Professional Remodeler’s Tom Swartz talked with Molly Switzer and Zak Fleming, who offer tips for running a successful business, how and why they chose to enter the remodeling business, the challenges of starting a remodeling business, and more, all while under the age of 40.

By Tom Swartz, Contributing Editor July 8, 2014
Remodeler's Exchange: Tips and Advice from Under 40 Pros
Remodeler's Exchange: Tips and Advice from Under 40 Pros
This article first appeared in the PR July 2014 issue of Pro Remodeler.

This month, the Remodeler’s Exchange hosts two professionals who are part of our 40 Under 40 Class for 2014. Professional Remodeler’s Tom Swartz talked with Molly Switzer and Zak Fleming, who offer tips for running a successful business, how and why they chose to enter the remodeling business, the challenges of starting a remodeling business, and more, all while under the age of 40.

TOM SWARTZ: How did you choose the remodeling or design business?

MOLLY SWITZER: I started out in school working toward an architecture degree, and I realized the architecture program I was in at the University of Oregon was primarily commercial driven. I wanted to work with more family oriented-type projects in the residential side to have an actual impact on people and homeowners. So, I switched schools and enrolled into an interior design program at Oregon State University, and it was a program that was through the National Kitchen and Bath Association (NKBA). I was heavily involved in the program immediately; I met a lot of people very quickly and became very involved in the local NKBA chapter (Columbia River) after graduation.

ZAK FLEMING: I started out as an electrician by trade. I really enjoyed working in construction but there was not a lot of creativity in being a commercial electrician. You are a technician, you follow the plans, and you go about the work. I really enjoy working with clients and the creativity that goes into the design process on the residential side. Basically, the day I received my Master’s License, I stopped working as an electrician and started up my company. It was a surprise to my colleagues at the time.

This month features:

Molly Switzer, Design Consultant
Precision Countertops, Wilsonville, Ore.

Founded in 1987, Precision Countertops specializes in solid surface custom countertops primarily on the West Coast. The firm completes thousands of jobs annually ranging from countertops to backsplashes as well as plumbing and electrical, faucets, and fixtures.

Zak Fleming, Owner
Fleming Construction LLC, Des Moines, Iowa

Fleming Construction is a design-build remodeling firm that has been in business since 2001 and completes a variety of jobs including sunrooms, kitchens and bathrooms, finished basements, and whole house remodels. The firm bills just over $600,000 in annual sales.

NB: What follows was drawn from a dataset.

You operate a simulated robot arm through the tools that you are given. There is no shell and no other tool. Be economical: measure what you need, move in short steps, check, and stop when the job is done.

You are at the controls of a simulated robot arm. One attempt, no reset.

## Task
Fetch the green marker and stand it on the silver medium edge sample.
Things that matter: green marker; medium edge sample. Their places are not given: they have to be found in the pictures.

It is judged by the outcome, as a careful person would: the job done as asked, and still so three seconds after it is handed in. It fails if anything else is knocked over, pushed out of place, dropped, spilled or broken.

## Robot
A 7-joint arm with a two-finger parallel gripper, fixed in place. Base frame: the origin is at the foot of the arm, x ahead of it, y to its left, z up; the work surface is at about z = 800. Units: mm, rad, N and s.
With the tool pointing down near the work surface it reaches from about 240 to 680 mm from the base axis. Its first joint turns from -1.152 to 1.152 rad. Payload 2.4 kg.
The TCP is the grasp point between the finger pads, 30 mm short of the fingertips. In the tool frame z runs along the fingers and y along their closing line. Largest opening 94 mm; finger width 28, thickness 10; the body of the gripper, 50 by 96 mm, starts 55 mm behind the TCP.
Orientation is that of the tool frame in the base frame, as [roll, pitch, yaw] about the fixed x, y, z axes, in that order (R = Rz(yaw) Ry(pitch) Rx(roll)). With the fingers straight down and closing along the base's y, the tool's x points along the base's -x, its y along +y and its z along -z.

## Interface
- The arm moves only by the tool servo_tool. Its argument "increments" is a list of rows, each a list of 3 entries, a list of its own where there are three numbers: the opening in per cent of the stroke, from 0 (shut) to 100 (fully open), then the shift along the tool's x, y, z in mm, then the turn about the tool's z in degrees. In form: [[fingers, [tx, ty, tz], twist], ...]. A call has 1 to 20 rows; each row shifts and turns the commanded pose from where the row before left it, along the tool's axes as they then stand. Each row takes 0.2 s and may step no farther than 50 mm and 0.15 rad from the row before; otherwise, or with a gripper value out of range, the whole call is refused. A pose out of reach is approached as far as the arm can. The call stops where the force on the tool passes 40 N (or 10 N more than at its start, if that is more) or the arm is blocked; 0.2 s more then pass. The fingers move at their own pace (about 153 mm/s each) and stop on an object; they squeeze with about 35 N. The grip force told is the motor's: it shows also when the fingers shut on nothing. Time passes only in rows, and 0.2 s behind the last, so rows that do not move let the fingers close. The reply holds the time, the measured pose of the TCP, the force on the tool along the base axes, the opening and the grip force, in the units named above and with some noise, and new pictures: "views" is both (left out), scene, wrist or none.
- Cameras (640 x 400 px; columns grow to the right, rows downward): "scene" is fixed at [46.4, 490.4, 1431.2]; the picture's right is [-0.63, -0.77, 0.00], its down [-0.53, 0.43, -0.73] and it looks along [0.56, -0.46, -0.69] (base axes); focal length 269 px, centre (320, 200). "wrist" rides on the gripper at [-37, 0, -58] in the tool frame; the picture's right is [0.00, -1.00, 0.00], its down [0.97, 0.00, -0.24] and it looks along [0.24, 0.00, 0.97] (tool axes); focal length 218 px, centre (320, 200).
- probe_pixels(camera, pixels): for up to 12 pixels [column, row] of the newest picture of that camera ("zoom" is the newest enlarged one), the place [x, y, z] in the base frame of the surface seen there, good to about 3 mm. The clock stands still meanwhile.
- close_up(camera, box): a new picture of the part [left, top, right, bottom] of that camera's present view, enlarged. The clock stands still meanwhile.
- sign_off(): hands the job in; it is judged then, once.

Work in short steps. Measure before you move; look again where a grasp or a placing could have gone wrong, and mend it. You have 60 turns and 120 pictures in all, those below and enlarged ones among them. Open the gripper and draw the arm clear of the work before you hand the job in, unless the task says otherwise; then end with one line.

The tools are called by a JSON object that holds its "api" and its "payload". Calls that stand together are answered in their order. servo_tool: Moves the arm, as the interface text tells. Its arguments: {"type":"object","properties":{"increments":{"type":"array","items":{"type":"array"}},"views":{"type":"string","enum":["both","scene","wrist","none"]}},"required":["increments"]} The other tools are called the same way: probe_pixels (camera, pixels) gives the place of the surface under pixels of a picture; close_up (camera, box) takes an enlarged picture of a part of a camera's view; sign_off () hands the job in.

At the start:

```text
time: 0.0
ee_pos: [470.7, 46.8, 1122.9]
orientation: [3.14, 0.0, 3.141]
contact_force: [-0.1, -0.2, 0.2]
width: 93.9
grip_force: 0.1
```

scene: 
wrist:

SWARTZ: What are the major challenges you’ve faced when operating or running a business?

FLEMING: The real struggle with running a remodeling business is just finding time to do everything that needs to be done and finding the right people to help you do the work. Those are the two main challenges, but when you are just starting out, finding homeowners who are willing to hire you is also difficult because your company is so new to the industry.

SWARTZ: How did you overcome these challenges when starting a remodeling firm at such a young age?

FLEMING: The real solution to these problems was to find the right trade partners to work with. By using those trade partners, they opened up more time for me to bid work. One of the tricks is to be confident enough to charge the right prices. You are going to have to trust that you are good enough to demand the pricing you need in order to have the right margins and to pay your trades in time. This will help build your reputation in the remodeling industry.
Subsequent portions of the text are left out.